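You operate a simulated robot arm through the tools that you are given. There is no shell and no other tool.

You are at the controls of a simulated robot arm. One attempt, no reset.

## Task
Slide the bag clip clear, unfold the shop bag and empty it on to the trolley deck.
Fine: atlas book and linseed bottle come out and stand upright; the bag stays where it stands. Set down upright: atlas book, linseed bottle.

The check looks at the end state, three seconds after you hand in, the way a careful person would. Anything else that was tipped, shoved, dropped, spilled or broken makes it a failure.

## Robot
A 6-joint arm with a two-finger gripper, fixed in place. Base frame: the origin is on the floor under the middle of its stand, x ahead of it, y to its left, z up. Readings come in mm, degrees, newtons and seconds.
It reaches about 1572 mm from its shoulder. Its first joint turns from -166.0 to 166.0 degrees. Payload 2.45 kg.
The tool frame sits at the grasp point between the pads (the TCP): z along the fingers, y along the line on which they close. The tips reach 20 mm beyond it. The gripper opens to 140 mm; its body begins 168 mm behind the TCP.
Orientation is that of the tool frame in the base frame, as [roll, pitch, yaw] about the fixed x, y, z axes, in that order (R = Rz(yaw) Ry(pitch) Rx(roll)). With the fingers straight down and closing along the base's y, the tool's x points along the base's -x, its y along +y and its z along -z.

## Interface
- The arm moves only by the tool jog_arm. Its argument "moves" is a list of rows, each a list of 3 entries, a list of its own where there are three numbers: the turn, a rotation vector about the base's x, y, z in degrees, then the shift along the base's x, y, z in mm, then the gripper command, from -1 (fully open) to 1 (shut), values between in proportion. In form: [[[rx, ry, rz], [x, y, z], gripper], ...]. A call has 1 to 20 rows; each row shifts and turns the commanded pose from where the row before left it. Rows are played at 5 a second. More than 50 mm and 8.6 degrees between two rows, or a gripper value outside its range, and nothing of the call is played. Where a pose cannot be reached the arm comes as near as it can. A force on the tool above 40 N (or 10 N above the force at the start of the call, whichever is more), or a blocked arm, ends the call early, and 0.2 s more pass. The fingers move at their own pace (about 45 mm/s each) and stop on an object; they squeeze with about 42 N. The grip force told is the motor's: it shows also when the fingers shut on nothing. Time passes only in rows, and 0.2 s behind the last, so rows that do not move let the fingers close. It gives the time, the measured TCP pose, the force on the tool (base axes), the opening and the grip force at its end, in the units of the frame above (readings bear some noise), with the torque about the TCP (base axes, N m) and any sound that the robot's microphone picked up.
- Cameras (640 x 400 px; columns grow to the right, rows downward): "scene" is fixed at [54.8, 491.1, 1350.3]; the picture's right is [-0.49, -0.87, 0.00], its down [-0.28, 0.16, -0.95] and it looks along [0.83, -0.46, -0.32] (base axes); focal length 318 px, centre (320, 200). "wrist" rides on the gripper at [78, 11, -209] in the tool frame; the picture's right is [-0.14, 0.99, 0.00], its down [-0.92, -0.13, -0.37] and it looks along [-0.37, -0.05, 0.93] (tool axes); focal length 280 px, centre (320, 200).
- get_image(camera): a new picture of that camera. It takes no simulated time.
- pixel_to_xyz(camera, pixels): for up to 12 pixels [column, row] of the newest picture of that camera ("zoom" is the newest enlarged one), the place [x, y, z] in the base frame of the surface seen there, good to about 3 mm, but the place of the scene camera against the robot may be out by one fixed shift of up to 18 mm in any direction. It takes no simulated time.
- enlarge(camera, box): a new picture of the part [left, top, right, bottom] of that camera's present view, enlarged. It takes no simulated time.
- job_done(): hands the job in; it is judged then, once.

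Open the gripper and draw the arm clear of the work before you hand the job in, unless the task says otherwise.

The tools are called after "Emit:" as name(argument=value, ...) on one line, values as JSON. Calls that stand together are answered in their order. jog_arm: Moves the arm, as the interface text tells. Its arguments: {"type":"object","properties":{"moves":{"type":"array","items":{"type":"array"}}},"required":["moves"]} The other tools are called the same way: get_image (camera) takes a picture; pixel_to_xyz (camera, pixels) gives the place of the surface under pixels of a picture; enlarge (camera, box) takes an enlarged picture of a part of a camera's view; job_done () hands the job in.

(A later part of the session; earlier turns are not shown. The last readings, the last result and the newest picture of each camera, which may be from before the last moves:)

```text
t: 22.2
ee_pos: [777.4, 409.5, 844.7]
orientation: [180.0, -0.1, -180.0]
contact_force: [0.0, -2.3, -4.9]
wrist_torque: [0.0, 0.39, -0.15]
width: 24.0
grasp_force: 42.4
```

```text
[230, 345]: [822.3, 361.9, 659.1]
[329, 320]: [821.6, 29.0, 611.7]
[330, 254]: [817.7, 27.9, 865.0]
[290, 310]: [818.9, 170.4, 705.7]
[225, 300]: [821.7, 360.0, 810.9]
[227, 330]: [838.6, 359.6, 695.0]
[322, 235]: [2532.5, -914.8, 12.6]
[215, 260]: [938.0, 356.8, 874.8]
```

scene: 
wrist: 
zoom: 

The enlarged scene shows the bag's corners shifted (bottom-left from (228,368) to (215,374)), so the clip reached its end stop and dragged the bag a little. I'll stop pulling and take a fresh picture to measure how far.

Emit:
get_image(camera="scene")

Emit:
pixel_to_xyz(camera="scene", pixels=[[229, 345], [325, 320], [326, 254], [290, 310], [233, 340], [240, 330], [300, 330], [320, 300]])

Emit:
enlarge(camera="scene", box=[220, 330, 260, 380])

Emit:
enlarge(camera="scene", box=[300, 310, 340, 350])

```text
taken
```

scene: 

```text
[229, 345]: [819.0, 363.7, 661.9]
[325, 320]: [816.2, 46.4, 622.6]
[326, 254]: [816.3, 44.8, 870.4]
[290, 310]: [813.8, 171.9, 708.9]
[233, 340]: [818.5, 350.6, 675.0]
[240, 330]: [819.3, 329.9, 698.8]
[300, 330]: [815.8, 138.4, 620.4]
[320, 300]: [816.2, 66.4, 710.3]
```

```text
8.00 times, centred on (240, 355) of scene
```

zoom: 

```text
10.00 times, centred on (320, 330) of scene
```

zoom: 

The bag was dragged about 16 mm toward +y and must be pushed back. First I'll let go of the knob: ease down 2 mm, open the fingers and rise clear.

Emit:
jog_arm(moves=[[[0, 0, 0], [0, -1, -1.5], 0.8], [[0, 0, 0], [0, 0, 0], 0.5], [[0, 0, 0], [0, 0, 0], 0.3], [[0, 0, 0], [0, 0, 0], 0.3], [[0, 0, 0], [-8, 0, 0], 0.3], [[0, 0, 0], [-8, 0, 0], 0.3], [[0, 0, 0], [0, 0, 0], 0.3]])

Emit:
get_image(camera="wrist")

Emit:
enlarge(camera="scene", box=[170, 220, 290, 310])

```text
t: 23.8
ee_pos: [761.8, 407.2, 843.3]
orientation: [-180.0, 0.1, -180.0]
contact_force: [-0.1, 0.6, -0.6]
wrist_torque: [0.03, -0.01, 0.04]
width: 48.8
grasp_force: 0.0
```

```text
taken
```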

__What is asked__.
Extract, word for word, the line containing "The tool frame sits", the line containing "## Interface", and every line between them. Number the lines from 1 and leave blank lines out.

__Output__.
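1. The tool frame sits at the grasp point between the pads (the TCP): z along the fingers, y along the line on which they close. The tips reach 20 mm beyond it. The gripper opens to 140 mm; its body begins 168 mm behind the TCP.
2. Orientation is that of the tool frame in the base frame, as [roll, pitch, yaw] about the fixed x, y, z axes, in that order (R = Rz(yaw) Ry(pitch) Rx(roll)). With the fingers straight down and closing along the base's y, the tool's x points along the base's -x, its y along +y and its z along -z.
3. ## Interface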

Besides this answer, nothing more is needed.